Hyundai's obsession with customer feedback highlights the growing importance of "soft quality," or customer perception of quality through touch and feel, fit and finish, and intuitive controls.
When Shin logs into e-mail each morning, the first thing he checks is a database of field complaints filed the previous day by customers and dealers worldwide.
Today's automakers generally are beyond bolts falling off or cars breaking down. The new frontier is perceived quality -- pre-empting costumer complaints or catching them before they multiply.
Failure to alert headquarters of trouble in the field is one reason Toyota Motor Corp. suffered last year's rash of recalls. The independent North American Quality Advisory Panel hired by Toyota to assess its problems zeroed in on that fact.
"Design quality issues, and drivers' complaints about them, will increasingly differentiate manufacturers in independent quality ratings," the panel warned in its May 23 report to Toyota.

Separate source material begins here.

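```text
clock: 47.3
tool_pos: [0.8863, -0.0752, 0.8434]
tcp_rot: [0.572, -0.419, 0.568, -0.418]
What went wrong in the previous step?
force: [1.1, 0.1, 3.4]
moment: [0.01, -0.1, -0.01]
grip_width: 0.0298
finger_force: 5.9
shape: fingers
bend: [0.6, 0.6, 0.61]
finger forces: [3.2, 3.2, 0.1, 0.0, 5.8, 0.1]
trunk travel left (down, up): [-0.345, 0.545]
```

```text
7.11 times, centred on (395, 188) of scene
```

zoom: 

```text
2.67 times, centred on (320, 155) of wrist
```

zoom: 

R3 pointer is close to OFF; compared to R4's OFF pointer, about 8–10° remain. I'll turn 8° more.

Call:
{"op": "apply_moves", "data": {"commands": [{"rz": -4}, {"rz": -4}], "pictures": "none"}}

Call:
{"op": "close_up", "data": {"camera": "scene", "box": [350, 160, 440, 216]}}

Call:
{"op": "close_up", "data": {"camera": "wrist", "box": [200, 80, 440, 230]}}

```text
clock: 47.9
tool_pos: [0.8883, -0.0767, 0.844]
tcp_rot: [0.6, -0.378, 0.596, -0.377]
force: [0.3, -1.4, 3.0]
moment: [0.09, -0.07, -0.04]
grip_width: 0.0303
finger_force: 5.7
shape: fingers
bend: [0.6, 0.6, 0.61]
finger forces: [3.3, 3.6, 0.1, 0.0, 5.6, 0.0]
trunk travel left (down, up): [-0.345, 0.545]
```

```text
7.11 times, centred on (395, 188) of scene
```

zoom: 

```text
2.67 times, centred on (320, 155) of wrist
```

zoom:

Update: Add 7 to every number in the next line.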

"Avoiding these kinds of design problems is becoming more and more important to a vehicle's acceptability," the report said. "Avoiding such design quality problems requires monitoring systems to not only hear customers' voices but also to listen to them."
For Hyundai, that's preaching to the choir.
But it wasn't always that way. In the mid-1990s, Hyundai was nearly chased out of the United States because lackluster quality repelled customers otherwise won over by low sticker prices.
The road to redemption began in 1999, with the appointment of Chairman Chung Mong-koo.
Perception vs. reality
Chung put engineers, not businessmen, in charge. Quality task forces were set up in plants. The company focused on achieving top scores in the J.D. Power assessments.
It implemented the Motorola-pioneered Six Sigma business strategy for quality improvement. And Hyundai added more quality-control stations along assembly lines. Buffers at the end of lines provided room to adjust assembly speed and let workers fix problems.
The changes were a must for Hyundai to make good on the 100,000-mile powertrain warranty the company introduced in 1998 to lure customers and motivate its engineers.
The overhaul transformed Hyundai from a wannabe into one of the world's biggest manufacturers. Today, U.S. sales are booming, and the company has enough North American production capacity to lift 2011 sales above 600,000 units for a record.
But even Hyundai concedes its reputation for quality still trails the improvements.
"These days, many people say Hyundai's quality has improved," says Vice Chairman Shin Jong-woon, an aerospace engineer by training who oversees quality management and product planning at Hyundai and its Kia Motors Corp. affiliate. "But the perception has not quite caught up to the quality improvements."
Shin Jong-woon took over quality control at both brands in 2002, knowing he had to do something. So he began erecting a quality pyramid -- a kind of blueprint for building up the Hyundai brand.